* _DOCUMENT TEXT_:
<<<<
Footed Cup

  • Egypt
  • First half of the 14th century B.C.
  • Glass
  • H-7.7
Catalogue Entry

This cup with foot was made by the core technique. The body is dark cobalt blue and decorated with yellow and white glass. The cup section opens outward with its mouth rim spreading out. The foot is a short conical shape with the center of the bottom hollowed. There are two bands of decoration, one running from the mouth edge over the top half of the cup, and the other from the bottom half of the cup to the bottom edge of the foot. The upper band is a spiralling design mixing the yellow and white glass thread, which is pulled upward into a festoon pattern. The lower band has the yellow glass restricted above and below with five parallel bands of white glass pulled up and down across it to form a feather pattern. The upper edges of the feather pattern are pulled up quite high so that they touch the lower edge of the upper design, giving a unified feel to the vessel's overall decoration. The pattern on the cup extends to the mouth rim and to the bottom edge of the foot, After the decoration was applied, the mouth rim was pulled outward and the foot twisted into position. The form and decoration of this cup are extremely finely and beautifully executed1).
>>>>
* _Transcripts of simulated robot work_:
<<<<
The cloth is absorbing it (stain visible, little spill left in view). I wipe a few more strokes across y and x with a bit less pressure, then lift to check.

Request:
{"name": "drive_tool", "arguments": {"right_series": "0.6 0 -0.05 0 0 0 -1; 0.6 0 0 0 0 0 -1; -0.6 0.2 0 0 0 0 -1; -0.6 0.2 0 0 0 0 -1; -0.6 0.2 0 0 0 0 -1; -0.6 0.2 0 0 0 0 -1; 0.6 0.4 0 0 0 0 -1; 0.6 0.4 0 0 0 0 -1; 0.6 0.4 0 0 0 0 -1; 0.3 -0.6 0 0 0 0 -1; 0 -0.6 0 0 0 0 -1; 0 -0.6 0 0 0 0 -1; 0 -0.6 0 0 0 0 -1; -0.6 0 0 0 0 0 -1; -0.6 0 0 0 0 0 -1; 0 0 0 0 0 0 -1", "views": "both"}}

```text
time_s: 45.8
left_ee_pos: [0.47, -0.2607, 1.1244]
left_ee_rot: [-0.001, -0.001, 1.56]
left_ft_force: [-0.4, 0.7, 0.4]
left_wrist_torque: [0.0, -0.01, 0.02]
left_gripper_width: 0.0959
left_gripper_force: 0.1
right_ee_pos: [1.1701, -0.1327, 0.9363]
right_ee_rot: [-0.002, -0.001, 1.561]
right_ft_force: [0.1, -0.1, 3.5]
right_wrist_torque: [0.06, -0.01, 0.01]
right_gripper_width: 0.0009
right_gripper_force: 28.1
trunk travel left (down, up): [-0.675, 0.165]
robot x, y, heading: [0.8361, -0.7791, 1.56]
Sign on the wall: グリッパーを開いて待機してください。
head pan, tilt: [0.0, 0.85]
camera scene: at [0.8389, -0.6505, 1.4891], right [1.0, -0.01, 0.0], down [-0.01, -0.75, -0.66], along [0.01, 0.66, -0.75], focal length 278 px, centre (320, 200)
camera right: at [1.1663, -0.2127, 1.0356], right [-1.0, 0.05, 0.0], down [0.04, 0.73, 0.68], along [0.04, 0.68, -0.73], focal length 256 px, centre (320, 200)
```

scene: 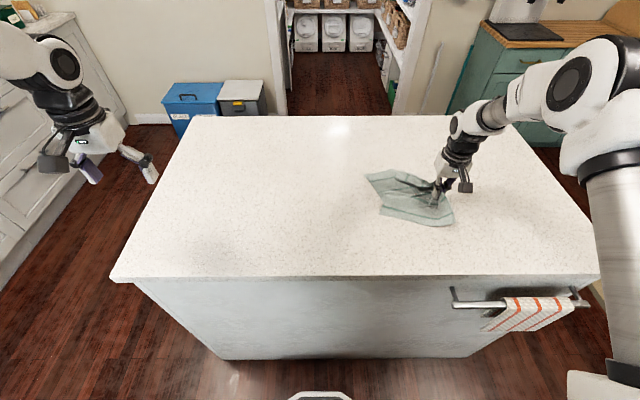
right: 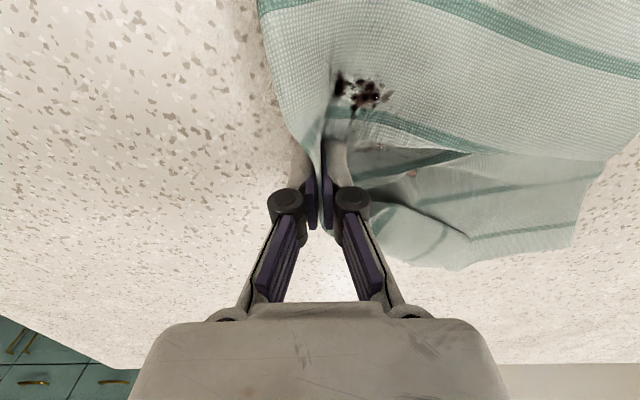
>>>>
<<<<
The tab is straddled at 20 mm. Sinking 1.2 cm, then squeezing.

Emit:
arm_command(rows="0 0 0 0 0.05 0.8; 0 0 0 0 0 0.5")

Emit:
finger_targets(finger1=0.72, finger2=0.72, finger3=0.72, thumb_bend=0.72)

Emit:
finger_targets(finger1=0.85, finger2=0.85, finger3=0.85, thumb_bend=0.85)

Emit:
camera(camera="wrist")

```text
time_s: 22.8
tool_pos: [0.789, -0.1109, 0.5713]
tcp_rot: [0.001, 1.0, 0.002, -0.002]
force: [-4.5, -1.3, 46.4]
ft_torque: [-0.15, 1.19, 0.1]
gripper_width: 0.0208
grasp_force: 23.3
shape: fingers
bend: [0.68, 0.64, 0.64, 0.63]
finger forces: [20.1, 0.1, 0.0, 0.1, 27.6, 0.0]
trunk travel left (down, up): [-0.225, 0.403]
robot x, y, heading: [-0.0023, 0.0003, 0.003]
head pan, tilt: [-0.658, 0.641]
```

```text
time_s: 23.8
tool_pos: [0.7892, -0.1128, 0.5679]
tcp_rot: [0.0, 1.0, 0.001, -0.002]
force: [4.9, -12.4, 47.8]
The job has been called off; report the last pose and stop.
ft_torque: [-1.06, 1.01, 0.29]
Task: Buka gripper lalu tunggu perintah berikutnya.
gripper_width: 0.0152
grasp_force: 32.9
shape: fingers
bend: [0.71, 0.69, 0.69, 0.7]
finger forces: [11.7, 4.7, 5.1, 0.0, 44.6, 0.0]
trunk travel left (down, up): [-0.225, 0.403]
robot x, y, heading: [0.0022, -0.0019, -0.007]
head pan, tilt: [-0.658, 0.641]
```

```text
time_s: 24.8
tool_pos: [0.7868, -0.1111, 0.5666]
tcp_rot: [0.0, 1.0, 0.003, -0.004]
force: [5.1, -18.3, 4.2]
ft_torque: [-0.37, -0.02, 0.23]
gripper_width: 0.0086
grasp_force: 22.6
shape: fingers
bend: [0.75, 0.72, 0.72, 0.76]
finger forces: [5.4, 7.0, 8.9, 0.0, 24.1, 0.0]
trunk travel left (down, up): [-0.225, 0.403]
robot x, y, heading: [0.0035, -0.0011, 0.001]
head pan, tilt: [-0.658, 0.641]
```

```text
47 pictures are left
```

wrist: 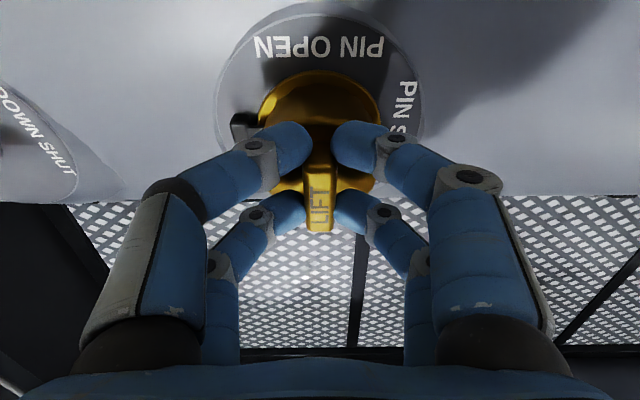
>>>>
Carry the document text on from its last sentence.

* _RESPONSE TO THIS TASK_:
Fully formed glass vessels appeared suddenly in Egypt during the reign of Thutmose 3 of the 18th dynasty of the New Kingdom. This pharaoh sent troops on repeated invasions of Syria and Mesopotamia, regions where the production of glass vessels had already begun, and it is thought that glass craftsmen taken to Egypt with the returning armies and began to make glass ware in workshops set up in the pharaoh's palace. The majority of 18th Dynasty glass vessels were core-formed glass, a heat-resistant clay core was formed around a metal rod, and then colored glass in a viscous state was wrapped around that core to create the body of the vessel. Their multi-colored beauty and diverse range of forms made these 18th Dynasty works the most superb glass ware of antiquity.

1)Published in Birgit Nolte, Die GlasgefaBe im alten Agypten, Berlin, 1968.(Japanese edition, 1985, P. 182, fig.1-0)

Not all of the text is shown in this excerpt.